> [Job]: Write out the whole selected excerpt again, unchanged.

> [Selected excerpt]:
"""
Have You Been CON’d Yet?

Most of you are aware, or are coming to an awareness, that you have been conned or duped by globalists now controlling our money, our media, and our military.  You don’t have to watch movies like “Inside Job” nor read books like Michael Lewis’ “The Big Short: Inside the Doomsday Machine” to come to the realization that pathocracy is currently prevailing.  Evidence is compounding at a staggering rate through the Internet, through social media networking, through a common concern of the conscientious.   There are initiatives to control and thwart this flow of information, this freedom of information.  Take heart, there is a ground swell occurring uniting good people of conscience through community endeavors.  We all know the difference between right and wrong and it is up to all of us to act accordingly.  There are even nations now, like Iceland, acting accordingly.  There is the Occupy Movement which should be more of a worldwide tar and feather campaign supported by local enforcement.  To do nothing is being just as guilty as those unconscionable perpetrators.

Please be patient with me as I give you a little more perspective to ultimately and hopefully guide you in your community endeavors.
"""
> [Given data]:
"""
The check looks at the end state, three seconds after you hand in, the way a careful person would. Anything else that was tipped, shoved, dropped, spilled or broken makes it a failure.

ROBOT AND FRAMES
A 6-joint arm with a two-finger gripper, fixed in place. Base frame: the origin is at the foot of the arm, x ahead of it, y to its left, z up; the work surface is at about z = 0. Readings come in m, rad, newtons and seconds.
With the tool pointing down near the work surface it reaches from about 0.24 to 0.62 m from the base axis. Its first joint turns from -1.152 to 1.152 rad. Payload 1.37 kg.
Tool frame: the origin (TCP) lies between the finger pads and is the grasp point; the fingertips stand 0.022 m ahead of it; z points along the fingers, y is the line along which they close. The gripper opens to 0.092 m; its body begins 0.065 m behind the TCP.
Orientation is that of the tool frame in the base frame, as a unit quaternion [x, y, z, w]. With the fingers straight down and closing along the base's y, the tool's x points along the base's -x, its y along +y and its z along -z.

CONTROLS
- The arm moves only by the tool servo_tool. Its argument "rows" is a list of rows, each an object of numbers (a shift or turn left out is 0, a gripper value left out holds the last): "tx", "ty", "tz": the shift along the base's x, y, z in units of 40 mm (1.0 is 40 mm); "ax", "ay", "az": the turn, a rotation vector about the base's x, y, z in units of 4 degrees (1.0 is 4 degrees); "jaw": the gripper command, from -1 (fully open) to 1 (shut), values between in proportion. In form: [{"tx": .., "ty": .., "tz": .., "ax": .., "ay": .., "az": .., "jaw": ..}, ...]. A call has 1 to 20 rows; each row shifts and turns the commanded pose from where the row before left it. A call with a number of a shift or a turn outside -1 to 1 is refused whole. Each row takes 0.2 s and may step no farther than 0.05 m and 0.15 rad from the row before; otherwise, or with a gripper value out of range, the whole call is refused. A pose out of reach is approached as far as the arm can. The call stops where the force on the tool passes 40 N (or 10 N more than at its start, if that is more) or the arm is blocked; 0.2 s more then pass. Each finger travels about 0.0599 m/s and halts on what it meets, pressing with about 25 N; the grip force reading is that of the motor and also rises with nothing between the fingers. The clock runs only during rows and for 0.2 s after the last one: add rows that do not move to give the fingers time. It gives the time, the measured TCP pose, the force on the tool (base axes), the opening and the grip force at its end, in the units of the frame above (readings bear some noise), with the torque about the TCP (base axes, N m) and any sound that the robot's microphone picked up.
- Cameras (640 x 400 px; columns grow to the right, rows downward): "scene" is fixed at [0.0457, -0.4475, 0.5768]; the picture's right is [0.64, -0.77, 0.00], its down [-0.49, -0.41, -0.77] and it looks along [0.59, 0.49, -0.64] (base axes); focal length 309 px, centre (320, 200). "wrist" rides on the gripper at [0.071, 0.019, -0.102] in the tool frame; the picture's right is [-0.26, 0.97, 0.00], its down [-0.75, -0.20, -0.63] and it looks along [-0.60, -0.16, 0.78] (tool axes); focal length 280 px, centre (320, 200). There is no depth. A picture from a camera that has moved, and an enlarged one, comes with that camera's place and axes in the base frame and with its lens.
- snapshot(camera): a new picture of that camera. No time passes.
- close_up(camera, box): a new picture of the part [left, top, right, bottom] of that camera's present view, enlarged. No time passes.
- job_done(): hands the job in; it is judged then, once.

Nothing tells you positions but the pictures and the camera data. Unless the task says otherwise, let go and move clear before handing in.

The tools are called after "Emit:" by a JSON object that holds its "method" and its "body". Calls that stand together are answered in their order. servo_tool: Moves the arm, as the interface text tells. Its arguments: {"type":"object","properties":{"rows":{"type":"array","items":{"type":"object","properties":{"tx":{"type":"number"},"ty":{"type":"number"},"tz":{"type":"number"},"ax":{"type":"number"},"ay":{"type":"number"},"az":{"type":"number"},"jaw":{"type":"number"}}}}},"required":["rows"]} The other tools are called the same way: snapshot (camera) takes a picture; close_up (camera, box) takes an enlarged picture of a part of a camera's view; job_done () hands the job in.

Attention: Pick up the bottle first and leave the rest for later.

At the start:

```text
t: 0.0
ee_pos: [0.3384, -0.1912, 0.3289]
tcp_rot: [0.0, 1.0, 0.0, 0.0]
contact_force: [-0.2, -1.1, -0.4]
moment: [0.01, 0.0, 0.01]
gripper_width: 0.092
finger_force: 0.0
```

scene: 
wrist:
"""
> [Output]:
Have You Been CON’d Yet?

Most of you are aware, or are coming to an awareness, that you have been conned or duped by globalists now controlling our money, our media, and our military.  You don’t have to watch movies like “Inside Job” nor read books like Michael Lewis’ “The Big Short: Inside the Doomsday Machine” to come to the realization that pathocracy is currently prevailing.  Evidence is compounding at a staggering rate through the Internet, through social media networking, through a common concern of the conscientious.   There are initiatives to control and thwart this flow of information, this freedom of information.  Take heart, there is a ground swell occurring uniting good people of conscience through community endeavors.  We all know the difference between right and wrong and it is up to all of us to act accordingly.  There are even nations now, like Iceland, acting accordingly.  There is the Occupy Movement which should be more of a worldwide tar and feather campaign supported by local enforcement.  To do nothing is being just as guilty as those unconscionable perpetrators.

Please be patient with me as I give you a little more perspective to ultimately and hopefully guide you in your community endeavors.